**** GIVEN INFORMATION
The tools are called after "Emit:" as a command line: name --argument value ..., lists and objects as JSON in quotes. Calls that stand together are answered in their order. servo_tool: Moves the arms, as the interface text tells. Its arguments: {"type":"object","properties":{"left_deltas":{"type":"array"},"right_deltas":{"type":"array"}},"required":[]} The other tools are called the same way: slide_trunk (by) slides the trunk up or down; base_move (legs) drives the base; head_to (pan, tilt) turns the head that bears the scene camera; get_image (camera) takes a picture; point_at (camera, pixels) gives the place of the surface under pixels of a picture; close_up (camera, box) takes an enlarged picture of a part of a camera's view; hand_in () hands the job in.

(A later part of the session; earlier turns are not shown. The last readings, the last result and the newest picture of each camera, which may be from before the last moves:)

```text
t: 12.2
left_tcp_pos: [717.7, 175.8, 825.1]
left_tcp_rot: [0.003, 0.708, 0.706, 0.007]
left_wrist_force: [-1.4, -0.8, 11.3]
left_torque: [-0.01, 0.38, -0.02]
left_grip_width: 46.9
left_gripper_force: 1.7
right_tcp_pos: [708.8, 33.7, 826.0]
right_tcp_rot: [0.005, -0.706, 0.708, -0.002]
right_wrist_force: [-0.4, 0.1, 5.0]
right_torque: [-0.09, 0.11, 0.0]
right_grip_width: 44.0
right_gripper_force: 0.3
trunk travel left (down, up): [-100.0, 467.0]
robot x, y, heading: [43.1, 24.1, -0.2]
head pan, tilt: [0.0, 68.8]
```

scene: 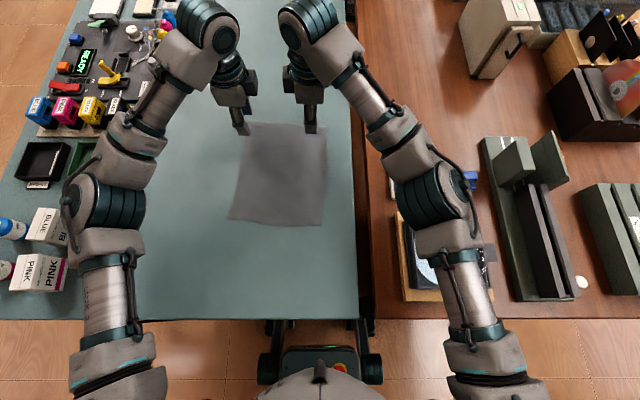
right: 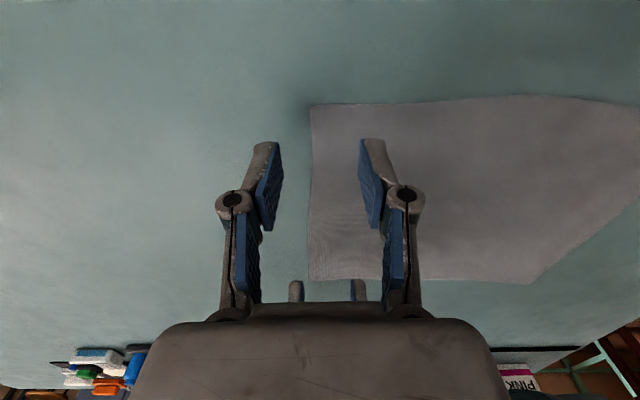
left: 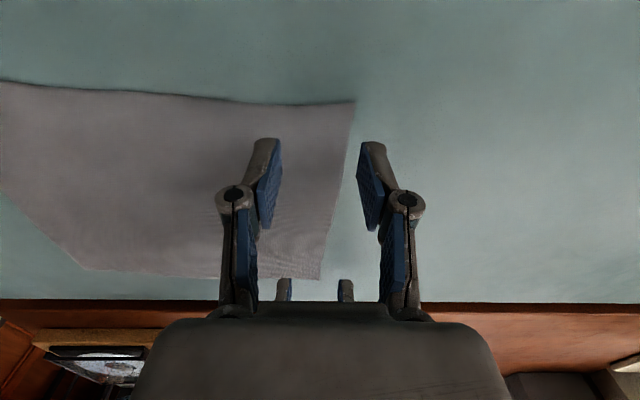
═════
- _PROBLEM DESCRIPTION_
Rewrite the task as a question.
********
- _PROBLEM DESCRIPTION_
Lines that include the word "turns" are to be extracted from the data above.

- _SOLUTION FOR THIS EXERCISE_
The tools are called after "Emit:" as a command line: name --argument value ..., lists and objects as JSON in quotes. Calls that stand together are answered in their order. servo_tool: Moves the arms, as the interface text tells. Its arguments: {"type":"object","properties":{"left_deltas":{"type":"array"},"right_deltas":{"type":"array"}},"required":[]} The other tools are called the same way: slide_trunk (by) slides the trunk up or down; base_move (legs) drives the base; head_to (pan, tilt) turns the head that bears the scene camera; get_image (camera) takes a picture; point_at (camera, pixels) gives the place of the surface under pixels of a picture; close_up (camera, box) takes an enlarged picture of a part of a camera's view; hand_in () hands the job in.
(A later part of the session; earlier turns are not shown. The last readings, the last result and the newest picture of each camera, which may be from before the last moves:)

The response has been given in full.